L’article 21 bis la loi Sapin 2 adoptée au mois de novembre 2016 augmente le pouvoir du Haut Conseil de stabilité financière (HCSF), l’autorité macro-prudentielle de surveillance du système financier, et lui ouvre la possibilité de bloquer temporairement les souscriptions, rachats et arbitrages sur les contrats d’Assurance-vie. Cette mesure part d’une bonne intention : éviter le risque systémique. Après plusieurs décennies de baisse des taux d’intérêt, l’heure est en effet maintenant à leur remontée. Si cette hausse est saluée par les compagnies d’assurances qui pourront trouver davantage d’opportunités sur les marchés obligataires, elle est aussi – à court terme – source de danger. Les nouveaux fonds lancés devraient en effet proposer des rendements supérieurs à ceux qui existent déjà sur le marché. Des arbitrages pourraient alors se mettre en place entre les anciens fonds et les nouveaux, suscitant des demandes massives de rachat sur les anciens auxquels les compagnies d’assurances pourraient ne pas pouvoir faire face, ce qui provoquerait une panique. La possibilité des blocages par le HCSF a été justement mise en place pour éviter ce scénario catastrophe. Cette réforme n’a pourtant pas été perçue comme telle, mais bien plutôt comme une nouvelle contrainte sur la liquidité, et a semé la panique chez les épargnants, lesquels ont réduit leurs souscriptions, voire pour certains transféré leur contrat au Luxembourg. Cette inquiétude a toutefois décliné au second semestre après l’élection d’Emmanuel Macron à la présidence française et les annonces faites pour réduire la fiscalité sur le patrimoine.

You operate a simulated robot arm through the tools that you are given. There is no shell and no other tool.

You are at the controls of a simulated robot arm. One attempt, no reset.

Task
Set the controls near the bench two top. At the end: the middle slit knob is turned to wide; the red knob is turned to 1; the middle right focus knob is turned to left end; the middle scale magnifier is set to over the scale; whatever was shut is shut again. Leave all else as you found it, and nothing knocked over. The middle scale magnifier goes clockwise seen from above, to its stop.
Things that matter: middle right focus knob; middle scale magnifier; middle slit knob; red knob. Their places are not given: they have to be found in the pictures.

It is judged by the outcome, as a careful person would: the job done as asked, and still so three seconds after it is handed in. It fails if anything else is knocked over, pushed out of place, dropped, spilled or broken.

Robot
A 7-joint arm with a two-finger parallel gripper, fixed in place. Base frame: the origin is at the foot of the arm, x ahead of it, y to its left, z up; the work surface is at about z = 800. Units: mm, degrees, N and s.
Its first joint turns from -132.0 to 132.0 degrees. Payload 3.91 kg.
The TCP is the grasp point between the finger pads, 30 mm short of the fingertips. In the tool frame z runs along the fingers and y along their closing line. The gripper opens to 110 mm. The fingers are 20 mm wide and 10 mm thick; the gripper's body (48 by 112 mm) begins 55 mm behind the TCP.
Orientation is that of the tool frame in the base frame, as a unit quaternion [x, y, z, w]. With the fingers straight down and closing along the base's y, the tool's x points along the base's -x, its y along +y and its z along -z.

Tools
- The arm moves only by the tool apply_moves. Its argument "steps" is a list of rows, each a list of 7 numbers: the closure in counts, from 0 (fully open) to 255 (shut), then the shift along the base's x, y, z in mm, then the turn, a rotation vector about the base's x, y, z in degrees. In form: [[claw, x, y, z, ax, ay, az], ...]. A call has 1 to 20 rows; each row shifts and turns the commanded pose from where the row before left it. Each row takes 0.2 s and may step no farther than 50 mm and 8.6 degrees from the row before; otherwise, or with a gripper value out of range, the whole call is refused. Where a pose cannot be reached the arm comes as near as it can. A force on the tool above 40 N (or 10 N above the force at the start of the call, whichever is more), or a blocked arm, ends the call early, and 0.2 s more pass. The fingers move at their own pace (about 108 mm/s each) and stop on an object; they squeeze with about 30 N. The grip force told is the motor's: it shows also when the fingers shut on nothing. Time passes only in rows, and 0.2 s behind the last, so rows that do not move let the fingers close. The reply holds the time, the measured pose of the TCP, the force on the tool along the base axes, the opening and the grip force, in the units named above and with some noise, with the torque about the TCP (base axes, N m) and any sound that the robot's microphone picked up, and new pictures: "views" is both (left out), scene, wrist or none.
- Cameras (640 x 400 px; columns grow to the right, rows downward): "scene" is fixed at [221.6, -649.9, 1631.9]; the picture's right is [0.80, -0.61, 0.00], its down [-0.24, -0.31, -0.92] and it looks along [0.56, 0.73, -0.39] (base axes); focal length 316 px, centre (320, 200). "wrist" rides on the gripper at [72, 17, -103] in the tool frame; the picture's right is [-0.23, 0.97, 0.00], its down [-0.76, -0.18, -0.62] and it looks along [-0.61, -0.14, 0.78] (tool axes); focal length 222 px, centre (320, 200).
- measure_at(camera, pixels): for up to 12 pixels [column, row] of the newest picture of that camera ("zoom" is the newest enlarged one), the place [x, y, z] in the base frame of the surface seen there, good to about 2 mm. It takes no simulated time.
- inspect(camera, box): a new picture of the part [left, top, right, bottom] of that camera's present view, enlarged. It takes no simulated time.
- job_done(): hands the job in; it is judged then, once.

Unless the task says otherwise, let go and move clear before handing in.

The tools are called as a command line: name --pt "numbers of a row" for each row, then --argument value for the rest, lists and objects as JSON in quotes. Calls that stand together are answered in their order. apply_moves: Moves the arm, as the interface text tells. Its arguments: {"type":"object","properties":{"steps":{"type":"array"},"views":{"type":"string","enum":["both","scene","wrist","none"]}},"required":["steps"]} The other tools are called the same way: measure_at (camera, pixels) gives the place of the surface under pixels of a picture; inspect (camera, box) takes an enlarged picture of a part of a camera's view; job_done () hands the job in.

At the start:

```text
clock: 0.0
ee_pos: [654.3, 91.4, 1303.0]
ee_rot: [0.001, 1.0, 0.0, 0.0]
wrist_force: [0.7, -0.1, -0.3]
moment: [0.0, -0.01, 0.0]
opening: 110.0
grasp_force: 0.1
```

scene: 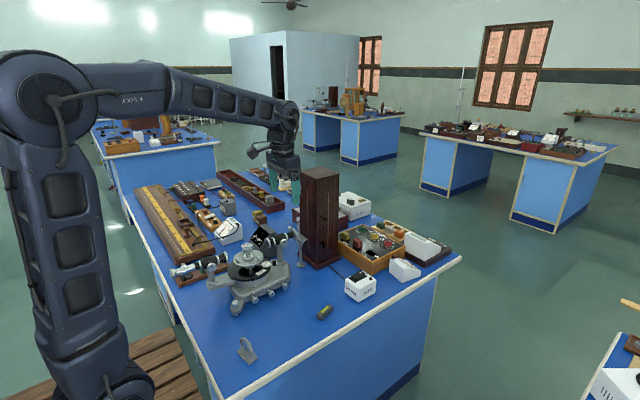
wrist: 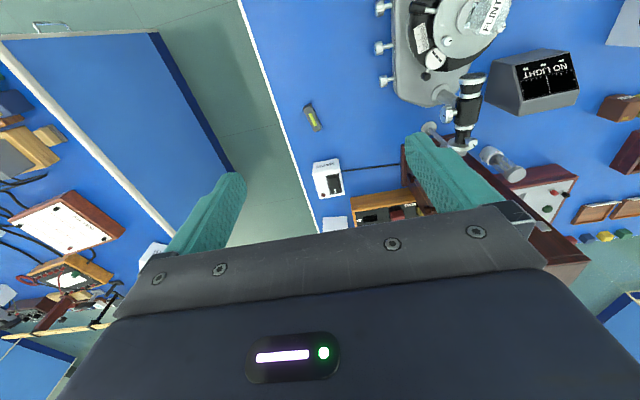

Vers une remontée des rendements sur les fonds en euro à partir de 2019 ?

Selon certains observateurs, la baisse des rendements sur les fonds en euros pourrait atteindre son point bas en 2018 avant une remontée graduelle. En effet, depuis fin 2015 aux Etats-Unis et plus récemment en Europe, les banques centrales ont entamé une normalisation de leur politique monétaire. Aux Etats-Unis, la Fed (Banque centrale américaine) a déjà concédé plusieurs hausses des taux d’intérêt à court terme, et cela devrait être le cas en 2019 de la Banque centrale européenne (BCE). Celle-ci a en effet annoncé sa volonté de mettre fin à sa politique accommodante au mois de septembre 2018 et devrait ensuite démarrer ses premières hausses de taux. Si dans un premier temps, la hausse des taux d’intérêt se traduit par une baisse de la valorisation des obligations, elle permet aussi aux compagnies d’assurances de trouver des opportunités d’investissement mieux rémunérées. A terme donc, les rendements devraient augmenter. Dès 2019 ?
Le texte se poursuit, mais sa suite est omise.